### DIRECTIONS
Search the data for the word "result" and copy every line where it occurs.

### GIVEN DATA
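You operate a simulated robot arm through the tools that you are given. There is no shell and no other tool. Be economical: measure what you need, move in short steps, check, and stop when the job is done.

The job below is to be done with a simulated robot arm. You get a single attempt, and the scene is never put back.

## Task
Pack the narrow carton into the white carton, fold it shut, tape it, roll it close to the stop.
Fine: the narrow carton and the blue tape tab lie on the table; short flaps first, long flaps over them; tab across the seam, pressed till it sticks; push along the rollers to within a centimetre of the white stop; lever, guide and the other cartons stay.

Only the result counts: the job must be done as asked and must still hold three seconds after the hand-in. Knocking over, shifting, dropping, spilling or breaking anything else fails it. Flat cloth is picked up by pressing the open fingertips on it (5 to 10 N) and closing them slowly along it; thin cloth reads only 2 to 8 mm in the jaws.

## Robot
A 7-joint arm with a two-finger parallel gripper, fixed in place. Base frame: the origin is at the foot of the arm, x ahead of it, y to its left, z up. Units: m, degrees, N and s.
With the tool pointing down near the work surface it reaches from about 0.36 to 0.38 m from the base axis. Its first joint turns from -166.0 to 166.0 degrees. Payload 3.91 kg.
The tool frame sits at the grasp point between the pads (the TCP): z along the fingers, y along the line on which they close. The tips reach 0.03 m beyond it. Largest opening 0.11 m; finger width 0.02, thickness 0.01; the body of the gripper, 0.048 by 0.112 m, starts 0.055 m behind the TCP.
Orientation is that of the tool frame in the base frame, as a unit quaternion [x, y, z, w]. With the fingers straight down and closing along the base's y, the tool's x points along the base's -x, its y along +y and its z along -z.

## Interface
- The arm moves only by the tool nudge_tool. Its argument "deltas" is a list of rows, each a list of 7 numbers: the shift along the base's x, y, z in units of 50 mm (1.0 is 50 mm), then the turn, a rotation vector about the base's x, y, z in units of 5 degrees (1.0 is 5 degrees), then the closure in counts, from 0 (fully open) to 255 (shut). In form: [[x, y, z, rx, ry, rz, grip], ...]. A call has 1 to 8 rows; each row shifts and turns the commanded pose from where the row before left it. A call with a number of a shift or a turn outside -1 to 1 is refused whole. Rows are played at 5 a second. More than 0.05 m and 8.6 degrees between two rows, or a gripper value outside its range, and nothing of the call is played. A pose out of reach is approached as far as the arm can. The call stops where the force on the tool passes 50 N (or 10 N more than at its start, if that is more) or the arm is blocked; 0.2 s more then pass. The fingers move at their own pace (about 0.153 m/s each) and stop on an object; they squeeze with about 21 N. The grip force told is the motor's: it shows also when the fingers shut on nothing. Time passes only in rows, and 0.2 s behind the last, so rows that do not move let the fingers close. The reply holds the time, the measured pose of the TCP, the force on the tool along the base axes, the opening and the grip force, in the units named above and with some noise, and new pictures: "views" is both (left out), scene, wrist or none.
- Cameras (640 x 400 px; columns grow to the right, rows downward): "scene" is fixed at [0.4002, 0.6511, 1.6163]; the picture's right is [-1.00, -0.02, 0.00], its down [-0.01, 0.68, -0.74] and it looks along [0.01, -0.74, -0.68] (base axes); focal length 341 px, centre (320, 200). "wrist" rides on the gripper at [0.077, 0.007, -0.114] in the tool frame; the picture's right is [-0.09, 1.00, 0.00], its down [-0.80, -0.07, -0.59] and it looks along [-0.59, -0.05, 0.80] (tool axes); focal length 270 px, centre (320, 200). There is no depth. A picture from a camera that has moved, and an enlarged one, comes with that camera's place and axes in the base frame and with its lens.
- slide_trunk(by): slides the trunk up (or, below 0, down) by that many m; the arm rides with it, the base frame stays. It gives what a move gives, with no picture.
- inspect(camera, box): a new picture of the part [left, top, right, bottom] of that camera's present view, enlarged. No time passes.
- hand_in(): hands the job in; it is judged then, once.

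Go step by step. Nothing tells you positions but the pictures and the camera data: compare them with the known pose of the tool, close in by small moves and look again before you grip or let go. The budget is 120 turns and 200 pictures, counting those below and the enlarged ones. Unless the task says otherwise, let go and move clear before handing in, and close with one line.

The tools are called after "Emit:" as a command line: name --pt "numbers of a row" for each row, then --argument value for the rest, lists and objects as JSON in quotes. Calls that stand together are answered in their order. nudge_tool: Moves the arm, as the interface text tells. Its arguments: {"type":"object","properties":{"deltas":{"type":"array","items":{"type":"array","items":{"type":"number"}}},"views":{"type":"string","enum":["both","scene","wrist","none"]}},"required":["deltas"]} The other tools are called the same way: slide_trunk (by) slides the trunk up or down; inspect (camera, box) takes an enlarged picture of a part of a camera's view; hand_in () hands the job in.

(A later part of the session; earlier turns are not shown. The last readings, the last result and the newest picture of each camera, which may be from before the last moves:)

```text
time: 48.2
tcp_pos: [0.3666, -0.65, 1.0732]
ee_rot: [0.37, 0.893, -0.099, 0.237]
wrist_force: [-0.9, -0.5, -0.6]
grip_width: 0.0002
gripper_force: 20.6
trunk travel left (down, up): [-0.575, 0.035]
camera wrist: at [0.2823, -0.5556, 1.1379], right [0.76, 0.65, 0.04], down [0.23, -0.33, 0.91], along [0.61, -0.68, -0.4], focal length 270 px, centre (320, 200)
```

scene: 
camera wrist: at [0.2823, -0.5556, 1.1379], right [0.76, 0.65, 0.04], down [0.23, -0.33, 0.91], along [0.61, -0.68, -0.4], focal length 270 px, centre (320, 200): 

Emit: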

### OUTPUT OF THE EXERCISE
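Only the result counts: the job must be done as asked and must still hold three seconds after the hand-in. Knocking over, shifting, dropping, spilling or breaking anything else fails it. Flat cloth is picked up by pressing the open fingertips on it (5 to 10 N) and closing them slowly along it; thin cloth reads only 2 to 8 mm in the jaws.
(A later part of the session; earlier turns are not shown. The last readings, the last result and the newest picture of each camera, which may be from before the last moves:)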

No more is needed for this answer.